Hoping someone can help. I have been studying RLC series circuits. The first set of questions gave the value of resistor, inductor and capacitor, which were calculated as follows:
To calculate resonant frequency:
$$ fr = \frac{1}{2 \pi \sqrt{LC}} $$
$$ fr = 1200Hz $$
To calculate Q:
$$ Q = \frac{2 \pi fL}{R} $$
$$ Q = 80 $$
To calculate Bandwidth:
$$ BW = \frac{fr}{Q} $$
$$ BW = 15Hz $$
The question set then goes on to show another series RLC. It gives the value of the resistor, the resonant frequency, and the value of \$Q\$.
I have tried re-arranging the equations but can only find the bandwidth and have no idea how to find the inductor and capacitor values.
I have searched Google for answers but not turned up any equation to find \$L\$ and \$C\$ values.
Any help much appreciated.
Best Answer
Ok, these are the formulas that you provided. Props to @Ricardo for making them look pretty.
$$ \color{red}{fr} = \frac{1}{2 \pi \sqrt{\color{red}{L}\color{red}{C}}} $$
$$ \color{red}{Q} = \frac{2 \pi \color{red}{fr}\color{red}{L}}{\color{red}{R}} $$
$$ \color{red}{BW} = \frac{\color{red}{fr}}{\color{red}{Q}} $$
Too bad, pretty much everything in \$\color{red}{red}\$ is unknown. (admittedly, \$ \pi \$ is never fully known, but let's not get carried away by such details)
What you say? You actually know a few \$\color{green}{green}\$ things, namely \$\color{green}{R}\$, \$\color{green}{fr}\$ and \$\color{green}{Q}\$?
Go ahead and put them in the equations: $$ \color{green}{fr} = \frac{1}{2 \pi \sqrt{\color{red}{L}\color{red}{C}}} $$
$$ \color{green}{Q} = \frac{2 \pi \color{green}{fr}\color{red}{L}}{\color{green}{R}} $$
$$ \color{red}{BW} = \frac{\color{green}{fr}}{\color{green}{Q}} $$
The maths people say that you can play the math game now. The goal is to turn all the \$\color{red}{red}\$ things that you care about into \$\color{green}{green}\$ things.
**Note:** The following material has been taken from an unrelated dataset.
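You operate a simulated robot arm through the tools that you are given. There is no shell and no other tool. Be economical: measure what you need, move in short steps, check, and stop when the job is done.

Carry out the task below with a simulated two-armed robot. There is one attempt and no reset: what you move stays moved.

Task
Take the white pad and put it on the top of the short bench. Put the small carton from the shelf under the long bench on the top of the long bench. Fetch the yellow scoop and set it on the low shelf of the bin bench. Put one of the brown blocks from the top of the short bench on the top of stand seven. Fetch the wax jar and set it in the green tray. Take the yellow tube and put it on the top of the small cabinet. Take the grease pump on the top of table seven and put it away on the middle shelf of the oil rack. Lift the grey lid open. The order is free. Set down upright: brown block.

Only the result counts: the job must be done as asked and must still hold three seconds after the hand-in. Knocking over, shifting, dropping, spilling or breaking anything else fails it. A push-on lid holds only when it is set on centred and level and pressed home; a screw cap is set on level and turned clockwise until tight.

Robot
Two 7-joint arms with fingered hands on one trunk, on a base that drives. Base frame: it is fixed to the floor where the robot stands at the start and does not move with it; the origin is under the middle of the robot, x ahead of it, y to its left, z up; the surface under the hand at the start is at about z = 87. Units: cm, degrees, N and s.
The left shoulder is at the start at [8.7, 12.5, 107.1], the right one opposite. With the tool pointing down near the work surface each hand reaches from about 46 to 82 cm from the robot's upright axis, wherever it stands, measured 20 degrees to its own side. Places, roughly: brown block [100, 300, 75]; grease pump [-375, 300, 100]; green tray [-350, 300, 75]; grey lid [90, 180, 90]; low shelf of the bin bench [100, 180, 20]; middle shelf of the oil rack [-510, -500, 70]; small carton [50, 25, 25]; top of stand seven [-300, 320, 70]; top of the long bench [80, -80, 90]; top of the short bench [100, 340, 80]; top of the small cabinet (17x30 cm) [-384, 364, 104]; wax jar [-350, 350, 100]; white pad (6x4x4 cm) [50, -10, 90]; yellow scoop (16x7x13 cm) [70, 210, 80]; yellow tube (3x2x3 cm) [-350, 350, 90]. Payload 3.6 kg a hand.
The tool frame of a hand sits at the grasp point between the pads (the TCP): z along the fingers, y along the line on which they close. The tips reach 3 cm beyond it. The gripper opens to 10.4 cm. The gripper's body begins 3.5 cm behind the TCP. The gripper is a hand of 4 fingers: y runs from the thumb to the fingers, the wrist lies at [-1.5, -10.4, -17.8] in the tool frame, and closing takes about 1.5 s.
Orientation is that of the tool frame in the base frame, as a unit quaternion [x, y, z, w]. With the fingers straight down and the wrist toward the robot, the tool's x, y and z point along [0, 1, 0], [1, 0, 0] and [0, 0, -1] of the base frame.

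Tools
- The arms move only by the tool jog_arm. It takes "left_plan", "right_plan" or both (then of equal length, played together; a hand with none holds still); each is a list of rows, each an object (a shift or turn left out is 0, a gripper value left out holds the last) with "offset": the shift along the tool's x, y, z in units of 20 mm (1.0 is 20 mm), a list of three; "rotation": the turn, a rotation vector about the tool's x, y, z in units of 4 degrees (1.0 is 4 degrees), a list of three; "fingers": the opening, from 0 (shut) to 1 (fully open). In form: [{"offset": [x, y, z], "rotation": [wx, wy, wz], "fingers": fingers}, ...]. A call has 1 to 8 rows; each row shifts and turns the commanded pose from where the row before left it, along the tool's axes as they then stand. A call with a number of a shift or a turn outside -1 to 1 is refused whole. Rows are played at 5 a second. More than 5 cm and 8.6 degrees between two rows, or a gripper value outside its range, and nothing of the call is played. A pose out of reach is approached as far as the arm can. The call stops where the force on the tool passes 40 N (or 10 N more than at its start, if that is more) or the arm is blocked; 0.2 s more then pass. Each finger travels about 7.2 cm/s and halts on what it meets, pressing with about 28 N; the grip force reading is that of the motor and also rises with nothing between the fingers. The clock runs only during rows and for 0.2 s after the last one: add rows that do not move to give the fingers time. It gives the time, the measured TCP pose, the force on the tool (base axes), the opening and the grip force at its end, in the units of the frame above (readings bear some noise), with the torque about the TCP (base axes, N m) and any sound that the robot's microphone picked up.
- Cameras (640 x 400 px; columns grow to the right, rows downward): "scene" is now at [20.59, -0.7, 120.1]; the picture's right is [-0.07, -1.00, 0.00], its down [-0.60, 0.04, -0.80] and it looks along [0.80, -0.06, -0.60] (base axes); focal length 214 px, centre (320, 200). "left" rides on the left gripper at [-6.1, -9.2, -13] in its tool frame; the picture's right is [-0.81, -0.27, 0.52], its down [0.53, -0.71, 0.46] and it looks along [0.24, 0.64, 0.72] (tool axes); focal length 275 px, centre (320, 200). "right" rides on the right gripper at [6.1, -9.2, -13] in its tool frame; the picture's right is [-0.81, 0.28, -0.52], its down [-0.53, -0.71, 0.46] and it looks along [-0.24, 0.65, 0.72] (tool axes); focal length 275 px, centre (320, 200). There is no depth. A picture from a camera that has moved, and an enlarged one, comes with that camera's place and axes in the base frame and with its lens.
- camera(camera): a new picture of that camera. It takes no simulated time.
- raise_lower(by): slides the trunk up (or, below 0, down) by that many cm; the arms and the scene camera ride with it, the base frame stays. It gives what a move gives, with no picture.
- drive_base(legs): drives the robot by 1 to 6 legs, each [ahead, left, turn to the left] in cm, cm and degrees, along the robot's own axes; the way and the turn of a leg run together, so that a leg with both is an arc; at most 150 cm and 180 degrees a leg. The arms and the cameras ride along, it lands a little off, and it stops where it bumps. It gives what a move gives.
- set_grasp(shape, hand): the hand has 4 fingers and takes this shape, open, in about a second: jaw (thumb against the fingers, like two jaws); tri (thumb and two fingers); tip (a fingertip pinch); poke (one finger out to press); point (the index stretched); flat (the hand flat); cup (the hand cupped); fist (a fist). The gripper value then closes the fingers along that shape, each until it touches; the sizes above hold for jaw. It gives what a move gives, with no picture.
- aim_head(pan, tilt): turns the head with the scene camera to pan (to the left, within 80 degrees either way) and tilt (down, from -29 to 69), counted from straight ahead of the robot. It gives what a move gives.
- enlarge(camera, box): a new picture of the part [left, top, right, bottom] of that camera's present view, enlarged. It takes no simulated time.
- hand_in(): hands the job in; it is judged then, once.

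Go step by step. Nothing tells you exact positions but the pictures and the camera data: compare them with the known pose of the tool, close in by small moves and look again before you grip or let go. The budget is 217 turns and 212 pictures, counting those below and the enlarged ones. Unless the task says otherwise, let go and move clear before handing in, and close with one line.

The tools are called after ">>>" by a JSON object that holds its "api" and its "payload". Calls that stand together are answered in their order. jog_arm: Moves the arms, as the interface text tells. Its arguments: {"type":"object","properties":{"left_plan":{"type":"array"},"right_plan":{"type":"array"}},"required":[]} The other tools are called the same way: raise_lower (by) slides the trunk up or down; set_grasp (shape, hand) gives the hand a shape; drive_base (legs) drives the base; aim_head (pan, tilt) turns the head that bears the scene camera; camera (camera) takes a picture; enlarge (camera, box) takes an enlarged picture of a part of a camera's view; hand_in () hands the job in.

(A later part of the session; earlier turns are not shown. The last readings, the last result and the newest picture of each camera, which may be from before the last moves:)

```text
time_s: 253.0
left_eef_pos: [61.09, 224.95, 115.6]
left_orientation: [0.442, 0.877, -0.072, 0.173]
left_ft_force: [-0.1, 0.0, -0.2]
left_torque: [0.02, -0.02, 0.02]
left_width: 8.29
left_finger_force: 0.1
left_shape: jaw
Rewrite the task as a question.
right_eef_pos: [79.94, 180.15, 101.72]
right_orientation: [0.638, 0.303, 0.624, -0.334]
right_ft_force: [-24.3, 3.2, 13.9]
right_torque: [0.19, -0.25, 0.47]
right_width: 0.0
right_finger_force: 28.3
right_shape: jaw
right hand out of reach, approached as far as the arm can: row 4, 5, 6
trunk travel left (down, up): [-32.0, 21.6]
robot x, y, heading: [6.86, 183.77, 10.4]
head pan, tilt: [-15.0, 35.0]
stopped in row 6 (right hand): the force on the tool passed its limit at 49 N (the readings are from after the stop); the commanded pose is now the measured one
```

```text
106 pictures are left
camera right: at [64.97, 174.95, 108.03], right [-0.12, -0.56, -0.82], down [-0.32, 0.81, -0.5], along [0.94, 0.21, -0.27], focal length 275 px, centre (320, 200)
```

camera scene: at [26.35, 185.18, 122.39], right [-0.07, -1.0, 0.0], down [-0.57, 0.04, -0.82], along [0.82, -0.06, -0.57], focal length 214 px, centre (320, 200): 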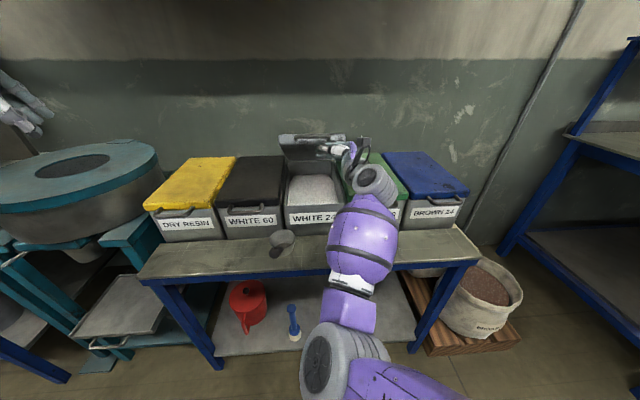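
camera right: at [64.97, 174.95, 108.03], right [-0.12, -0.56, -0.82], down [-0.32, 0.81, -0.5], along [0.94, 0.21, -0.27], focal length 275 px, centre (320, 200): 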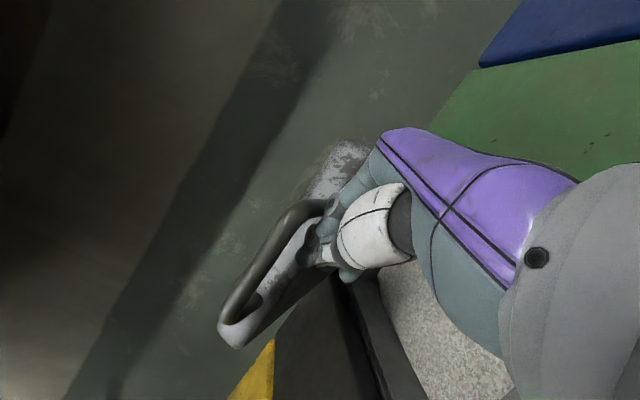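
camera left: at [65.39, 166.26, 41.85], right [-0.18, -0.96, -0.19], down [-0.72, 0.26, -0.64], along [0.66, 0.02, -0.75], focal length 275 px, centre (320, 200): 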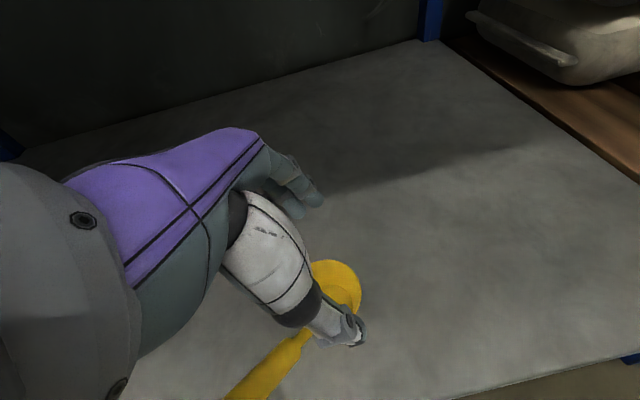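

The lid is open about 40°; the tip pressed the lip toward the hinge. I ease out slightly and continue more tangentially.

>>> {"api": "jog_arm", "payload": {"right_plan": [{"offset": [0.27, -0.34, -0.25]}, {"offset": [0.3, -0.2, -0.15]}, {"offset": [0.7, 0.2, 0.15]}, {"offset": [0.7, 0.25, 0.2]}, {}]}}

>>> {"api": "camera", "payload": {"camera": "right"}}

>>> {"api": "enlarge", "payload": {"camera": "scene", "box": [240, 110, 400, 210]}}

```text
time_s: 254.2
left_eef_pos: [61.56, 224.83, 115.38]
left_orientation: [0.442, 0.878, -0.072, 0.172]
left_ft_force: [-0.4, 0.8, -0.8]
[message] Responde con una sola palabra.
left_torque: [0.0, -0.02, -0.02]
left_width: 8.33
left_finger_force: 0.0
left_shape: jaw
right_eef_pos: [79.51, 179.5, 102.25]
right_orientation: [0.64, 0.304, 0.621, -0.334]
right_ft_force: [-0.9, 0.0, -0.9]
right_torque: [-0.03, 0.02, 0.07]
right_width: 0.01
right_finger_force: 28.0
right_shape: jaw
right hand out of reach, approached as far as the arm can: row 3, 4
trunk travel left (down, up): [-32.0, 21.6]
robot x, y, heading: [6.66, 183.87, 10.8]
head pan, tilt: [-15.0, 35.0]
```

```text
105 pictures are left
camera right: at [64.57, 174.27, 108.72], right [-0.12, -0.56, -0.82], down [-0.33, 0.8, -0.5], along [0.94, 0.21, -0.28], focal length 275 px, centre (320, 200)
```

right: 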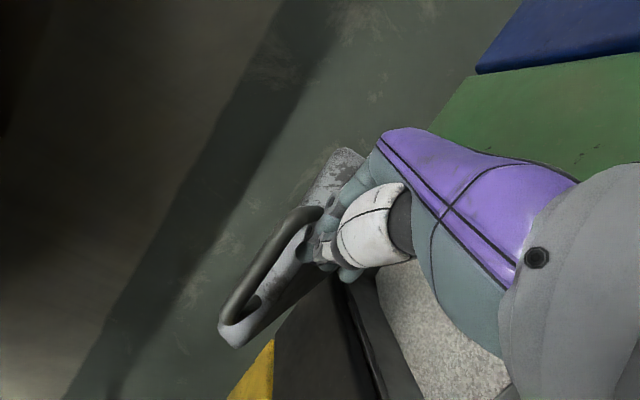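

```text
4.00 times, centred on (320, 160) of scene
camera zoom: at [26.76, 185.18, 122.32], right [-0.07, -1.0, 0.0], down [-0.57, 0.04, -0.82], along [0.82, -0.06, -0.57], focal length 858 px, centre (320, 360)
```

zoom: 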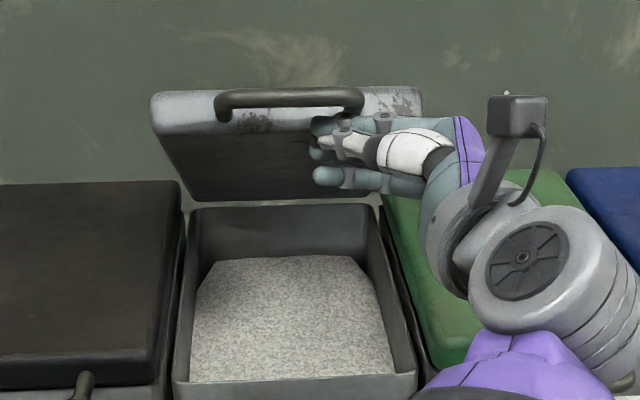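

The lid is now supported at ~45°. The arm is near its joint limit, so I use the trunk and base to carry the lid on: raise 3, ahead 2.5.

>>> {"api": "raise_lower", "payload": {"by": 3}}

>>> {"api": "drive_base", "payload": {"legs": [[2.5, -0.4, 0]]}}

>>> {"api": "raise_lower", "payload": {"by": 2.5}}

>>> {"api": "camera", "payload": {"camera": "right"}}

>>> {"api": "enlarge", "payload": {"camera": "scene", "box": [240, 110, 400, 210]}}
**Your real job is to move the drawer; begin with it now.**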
The game has only one rule: Whenever there's only one \$\color{red}{red}\$ thing left in an equation, that becomes a \$\color{green}{green}\$ thing.
As you said and the third equation shows, \$\color{green}{BW}\$ is not an unknown anymore. So far so good, leaving you with:
$$ \color{green}{fr} = \frac{1}{2 \pi \sqrt{\color{red}{L}\color{red}{C}}} $$
$$ \color{green}{Q} = \frac{2 \pi \color{green}{fr}\color{red}{L}}{\color{green}{R}} $$
$$ \color{green}{BW} = \frac{\color{green}{fr}}{\color{green}{Q}} $$
The second equation turns \$\color{red}{L}\$ into \$\color{green}{L}\$, because it is the only \$\color{red}{red}\$ thing left, which results in:
$$ \color{green}{fr} = \frac{1}{2 \pi \sqrt{\color{green}{L}\color{red}{C}}} $$
$$ \color{green}{Q} = \frac{2 \pi \color{green}{fr}\color{green}{L}}{\color{green}{R}} $$
$$ \color{green}{BW} = \frac{\color{green}{fr}}{\color{green}{Q}} $$ What? \$\color{red}{C}\$ is evolving! * plays 8 bit music *
Congratulations! Your \$\color{red}{C}\$ evolved into \$\color{green}{C}\$!
$$ \color{green}{fr} = \frac{1}{2 \pi \sqrt{\color{green}{L}\color{green}{C}}} $$
$$ \color{green}{Q} = \frac{2 \pi \color{green}{fr}\color{green}{L}}{\color{green}{R}} $$
$$ \color{green}{BW} = \frac{\color{green}{fr}}{\color{green}{Q}} $$
Now you have all the \$\color{green}{green}\$ things. That's good. If you need further instructions on how to solve the equations, please comment on this answer.
I hope that helps.
But be quick, people will downvote this answer to oblivion because I did not go for the \$\color{red}{C}\$ evolving into \$\color{green}{C++}\$ pun.